KM: I was left wondering on the interest on what Peirce,
    as well as Freud in his 'Project', wrote on neurons
    and the brain.  Surely that has only historical
    relevance, serving mainly critical purposes.
    (There is a wealth of empirical findings
    nowadays, although I don't find the
    approaches in main-stream brain
    research reconcilable with
    a Peircean approach).

KM: I personally do not find what Peirce -- very tentatively -- wrote on
    neurons etc something to rely on, nor do I think Peirce meant it to
    be taken.  Still, I do not recognize the overall picture you, Auke,
    gave in the following -- if I understood correctly -- as Peirce's
    view.  Do you really mean that this is what Peirce had in mind?
    (I have underlined the sentences I find most problematic) 

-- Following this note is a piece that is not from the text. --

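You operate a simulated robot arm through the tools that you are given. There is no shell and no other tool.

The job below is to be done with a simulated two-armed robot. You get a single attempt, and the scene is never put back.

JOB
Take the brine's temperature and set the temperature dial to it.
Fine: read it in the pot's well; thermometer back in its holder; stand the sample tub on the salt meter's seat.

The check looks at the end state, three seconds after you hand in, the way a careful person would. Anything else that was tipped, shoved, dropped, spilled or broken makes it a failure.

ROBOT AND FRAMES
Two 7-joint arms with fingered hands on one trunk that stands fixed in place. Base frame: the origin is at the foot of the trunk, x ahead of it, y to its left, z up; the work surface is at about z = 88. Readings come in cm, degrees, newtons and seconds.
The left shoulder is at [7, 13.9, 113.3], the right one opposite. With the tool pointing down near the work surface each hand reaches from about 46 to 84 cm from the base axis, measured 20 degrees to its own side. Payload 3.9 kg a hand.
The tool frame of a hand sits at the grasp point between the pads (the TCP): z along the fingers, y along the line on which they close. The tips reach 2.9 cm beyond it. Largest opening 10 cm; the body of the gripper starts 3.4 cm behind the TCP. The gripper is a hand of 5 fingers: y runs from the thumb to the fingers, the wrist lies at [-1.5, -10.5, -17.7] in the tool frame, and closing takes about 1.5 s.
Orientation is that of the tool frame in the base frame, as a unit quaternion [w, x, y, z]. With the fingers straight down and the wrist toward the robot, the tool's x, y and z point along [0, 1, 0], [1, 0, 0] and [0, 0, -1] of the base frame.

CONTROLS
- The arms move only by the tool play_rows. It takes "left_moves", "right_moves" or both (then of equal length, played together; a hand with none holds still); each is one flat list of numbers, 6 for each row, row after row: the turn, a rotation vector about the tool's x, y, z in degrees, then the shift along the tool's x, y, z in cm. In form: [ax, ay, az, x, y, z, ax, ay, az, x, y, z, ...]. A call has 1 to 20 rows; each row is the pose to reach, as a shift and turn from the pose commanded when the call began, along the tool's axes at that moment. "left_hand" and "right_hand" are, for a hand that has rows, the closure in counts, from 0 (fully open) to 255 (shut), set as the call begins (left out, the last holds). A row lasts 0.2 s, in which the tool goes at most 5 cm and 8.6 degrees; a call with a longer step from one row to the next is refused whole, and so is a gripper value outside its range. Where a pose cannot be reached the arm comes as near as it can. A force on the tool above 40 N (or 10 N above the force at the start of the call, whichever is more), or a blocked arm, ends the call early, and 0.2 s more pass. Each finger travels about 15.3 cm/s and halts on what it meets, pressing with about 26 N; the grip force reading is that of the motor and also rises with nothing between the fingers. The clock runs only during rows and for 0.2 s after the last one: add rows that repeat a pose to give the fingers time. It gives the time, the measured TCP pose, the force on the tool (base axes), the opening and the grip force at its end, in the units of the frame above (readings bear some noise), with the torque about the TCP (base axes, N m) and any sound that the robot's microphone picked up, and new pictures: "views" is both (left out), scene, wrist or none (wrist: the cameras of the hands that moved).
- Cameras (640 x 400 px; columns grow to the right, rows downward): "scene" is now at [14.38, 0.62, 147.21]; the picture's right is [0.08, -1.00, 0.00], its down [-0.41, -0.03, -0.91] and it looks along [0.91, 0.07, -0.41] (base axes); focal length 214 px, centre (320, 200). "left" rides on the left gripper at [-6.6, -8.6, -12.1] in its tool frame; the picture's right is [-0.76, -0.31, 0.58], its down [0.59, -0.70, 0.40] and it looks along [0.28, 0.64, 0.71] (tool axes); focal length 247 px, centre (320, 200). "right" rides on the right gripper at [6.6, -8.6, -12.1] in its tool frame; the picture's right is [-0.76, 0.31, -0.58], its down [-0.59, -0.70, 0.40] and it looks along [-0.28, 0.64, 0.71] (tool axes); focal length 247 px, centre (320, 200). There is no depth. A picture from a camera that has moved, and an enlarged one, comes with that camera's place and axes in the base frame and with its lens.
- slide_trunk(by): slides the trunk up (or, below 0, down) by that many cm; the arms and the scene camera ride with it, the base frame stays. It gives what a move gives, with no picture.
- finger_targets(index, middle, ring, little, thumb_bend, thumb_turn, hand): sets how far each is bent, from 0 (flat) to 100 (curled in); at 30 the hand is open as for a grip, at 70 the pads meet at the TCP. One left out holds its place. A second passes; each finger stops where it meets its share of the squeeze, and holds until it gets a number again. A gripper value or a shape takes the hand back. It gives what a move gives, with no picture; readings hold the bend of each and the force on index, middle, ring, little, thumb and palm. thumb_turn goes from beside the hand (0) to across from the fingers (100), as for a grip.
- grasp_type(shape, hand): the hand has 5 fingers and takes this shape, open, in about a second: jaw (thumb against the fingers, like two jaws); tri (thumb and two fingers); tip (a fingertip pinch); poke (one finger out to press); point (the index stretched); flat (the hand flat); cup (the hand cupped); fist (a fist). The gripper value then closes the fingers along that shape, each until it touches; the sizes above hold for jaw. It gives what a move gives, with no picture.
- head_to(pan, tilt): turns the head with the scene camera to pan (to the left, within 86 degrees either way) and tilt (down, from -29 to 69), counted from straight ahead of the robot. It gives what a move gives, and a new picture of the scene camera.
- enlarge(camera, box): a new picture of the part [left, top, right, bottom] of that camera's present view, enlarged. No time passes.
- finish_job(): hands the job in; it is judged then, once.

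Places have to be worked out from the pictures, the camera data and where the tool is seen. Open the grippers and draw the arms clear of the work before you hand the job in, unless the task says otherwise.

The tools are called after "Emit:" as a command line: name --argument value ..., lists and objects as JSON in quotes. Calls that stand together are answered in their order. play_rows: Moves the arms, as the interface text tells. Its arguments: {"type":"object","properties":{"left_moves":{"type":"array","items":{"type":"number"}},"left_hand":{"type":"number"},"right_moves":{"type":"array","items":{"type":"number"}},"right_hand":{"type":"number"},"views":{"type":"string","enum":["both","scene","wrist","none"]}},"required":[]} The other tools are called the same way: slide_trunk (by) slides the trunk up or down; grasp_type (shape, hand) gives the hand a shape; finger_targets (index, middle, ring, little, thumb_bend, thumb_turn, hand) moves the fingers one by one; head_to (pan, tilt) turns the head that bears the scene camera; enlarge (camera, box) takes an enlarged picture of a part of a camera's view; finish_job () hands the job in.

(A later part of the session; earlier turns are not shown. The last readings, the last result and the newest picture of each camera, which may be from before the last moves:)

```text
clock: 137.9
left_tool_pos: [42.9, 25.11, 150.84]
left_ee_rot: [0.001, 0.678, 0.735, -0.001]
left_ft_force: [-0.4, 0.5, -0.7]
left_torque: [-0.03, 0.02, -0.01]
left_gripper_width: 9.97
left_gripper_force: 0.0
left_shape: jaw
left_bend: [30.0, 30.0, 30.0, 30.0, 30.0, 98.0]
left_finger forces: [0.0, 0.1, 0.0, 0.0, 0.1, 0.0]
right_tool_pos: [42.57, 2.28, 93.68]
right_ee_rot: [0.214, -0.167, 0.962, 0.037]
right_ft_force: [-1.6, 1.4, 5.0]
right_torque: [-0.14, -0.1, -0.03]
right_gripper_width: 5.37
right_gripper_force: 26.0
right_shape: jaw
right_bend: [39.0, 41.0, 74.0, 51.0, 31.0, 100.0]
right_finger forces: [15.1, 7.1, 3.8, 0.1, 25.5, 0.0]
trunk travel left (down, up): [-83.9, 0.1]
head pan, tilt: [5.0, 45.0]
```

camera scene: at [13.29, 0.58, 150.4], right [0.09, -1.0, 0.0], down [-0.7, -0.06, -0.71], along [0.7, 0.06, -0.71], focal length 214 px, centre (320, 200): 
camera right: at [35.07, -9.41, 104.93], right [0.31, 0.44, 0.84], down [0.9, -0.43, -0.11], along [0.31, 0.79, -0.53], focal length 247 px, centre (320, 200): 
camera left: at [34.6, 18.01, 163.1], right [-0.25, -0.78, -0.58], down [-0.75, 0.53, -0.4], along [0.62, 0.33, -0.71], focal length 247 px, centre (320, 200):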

AB: In the Question series Peirce hit upon the unknowable
    rock of pure, atomic individuality in the stimulation
    of a single nerve cell.  [...] 

JA: But our knowledge of neurons, 
    like our knowledge of egos, 
    is inferential and mediated, 
    is it not? 

AB: Later he reworks this in ideas about the percept
    and perceptual judgement.  The over all picture
    is that in an out of our control process by the
    stimulation of nerves a percept is generated
    [all individual receptor excitations being
    indexicaly connected with the object], the
    perceptual judgement takes a bundle of them
    as iconical related with a dynamical object
    (recognizes it as such through the abductive
    reduction of the manifold to unity and
    transforming the resulting iconical
    rhematic percept into a proposition
    by recognizing, as it were, the
    indexical relation of the
    constituent qualia with
    the dynmical object). 
    Thus a perceptual
    fact is made. 

KM: I haven't been following the discussions in the list
    for quite some time, and catching up with the huge
    amount of mails has been somewhat overwhelming.
    So, my apologies in probable failings to take
    into account earlier relevant messages.